3DOm and 3DOm-supported microporous carbon films
Convective deposition was exploited as a means for scalable assembly of size-controlled (10-50 nm) silica nanoparticles from aqueous solution onto solid non-porous substrates (e.g., silicon wafer) whereby film thickness can be tuned by coating conditions (Fig. 1cd). While locally ordered, grain boundaries formed due to capillary forces during film deposition and drying are expected to have a parasitic effect on separation attempts based upon the porous nanoparticulate films. Alternatively, we have explored how these nanoparticulate films can be employed as pre-formed and tunable templates for the realization of films of other compositions. Specifically, we have studied carbon replication of these colloidal crystal thin films through infiltration of furfuryl alcohol and oxalic acid followed by confined polymerization, carbonization, and selective silica removal via either buffered hydrofluoric acid or alkaline etching with KOH. Robust and defect-free carbon films (Fig. 1e-h) result in which grain boundaries within the template silica film are healed' through filling by the carbon source (e.g., arrow, Fig. 1f). By tuning the conditions employed for infiltration of the carbon source among capillary introduction and vapor-based filling or a combination thereof, and exploiting the hydrophilicity of the silica colloidal crystal film, final film morphology can be tuned from purely 3DOm carbon films (Fig. 1g) to 3DOm supported-defect-free carbon layers (i.e., microporous due to KOH activation) (Fig. 1efh), the thickness of which can be tuned with nanometer resolution by vapor-based processing (Fig. 1h). The ability to control the mesopore film thickness and 3DOm body size by tuning thickness and primary particle size of the colloidal crystal template, respectively, underscores the versatility of this approach for tuning critical film properties (Fig. 2).

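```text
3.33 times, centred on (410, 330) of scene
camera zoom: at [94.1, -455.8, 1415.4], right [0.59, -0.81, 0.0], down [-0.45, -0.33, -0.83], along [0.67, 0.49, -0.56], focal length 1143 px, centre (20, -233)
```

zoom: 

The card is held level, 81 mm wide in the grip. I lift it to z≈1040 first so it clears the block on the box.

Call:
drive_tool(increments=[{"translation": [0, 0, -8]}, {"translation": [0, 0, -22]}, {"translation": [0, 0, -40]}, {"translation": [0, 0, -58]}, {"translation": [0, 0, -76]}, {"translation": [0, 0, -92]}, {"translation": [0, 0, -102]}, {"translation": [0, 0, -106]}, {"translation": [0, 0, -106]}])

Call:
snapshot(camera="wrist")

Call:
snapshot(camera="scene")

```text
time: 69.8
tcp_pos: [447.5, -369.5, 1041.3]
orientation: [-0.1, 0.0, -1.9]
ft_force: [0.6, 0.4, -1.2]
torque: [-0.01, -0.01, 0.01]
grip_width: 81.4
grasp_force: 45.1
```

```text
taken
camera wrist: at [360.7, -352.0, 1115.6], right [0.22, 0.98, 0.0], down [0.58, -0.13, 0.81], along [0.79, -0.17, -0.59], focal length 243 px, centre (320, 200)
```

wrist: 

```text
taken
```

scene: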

Moreover, the thin film dimensions lead to inherent film flexibility as evidenced in Fig. 3ab for a case where the porous carbon film has been detached from the underlying substrate. Exposure of the substrate side of the detached film clearly shows that complete carbon infiltration of the colloidal crystal template has been achieved, with equivalent pore accessibility from the top and bottom of the film. The ability to detach the film from the substrate should facilitate film transfer to rough, highly porous substrates critical for membrane based applications. Alternatively, we have carried out proof-of-concept studies that show that equivalent, ultra-thin carbon films can be realized on sol-gel derived mesoporous silica layers, a common intermediate employed for smoothing the inherent roughness of highly porous membrane supports (Fig. 3c).
Scaffolded growth of ultra-thin zeolite films
While the ability to control thickness and pore size/ordering in mesoporous films and mesopore-supported microporous films holds implications in achievable permeances in large- to small-molecule separations, we have explored how the resulting 3DOm-supported carbon thin films (or their pre-carbonization polymeric precursors) can be exploited for confining the growth of ultra-thin zeolite membranes. Confined crystallization and growth of zeolites (e.g., silicalite-1) within the carbon replica films has been demonstrated (Fig. 4), with this hierarchical approach holding promise for realizing zeolite films and membranes that are orders of magnitude thinner than what is typically achieved by secondary growth techniques common to the zeolite membrane community. Preliminary evidence suggests that control over synthesis conditions (e.g., temperature, solution concentration) enables the growth of extensive, high-aspect ratio single crystal domains of thin (100 nm) zeolite films (Fig. 4).
Ongoing and future work aims to leverage this thin film templating/scaffolding strategy for synthesizing thin films on, or successfully transferring them to, porous supports for assessment for molecular separation capabilities. In addition, ongoing efforts are focused on elucidating how the size, functionality, and charge of the primary silica particles can be tailored in order to affect the assembly of ordered thin film templates of tunable particle coordination, and thereby identify a means for tuning pore topology in the replica pores.
We believe that this templating strategy employing cheap and easily assembled silica nanoparticles represents a versatile approach to realizing films of a wide range of compositions. Future work will aim to exploit template chemistries to understand the role of the template in realizing other inorganic and crystalline thin films. Support through this ACS PRF grant has provided the resources to jump start a new project for the PI, and has proven critical for generating new insights and preliminary data as the basis for proposals having an expanded scope. The grant to date has supported one doctoral researcher and has provided the infrastructure for carrying out related research.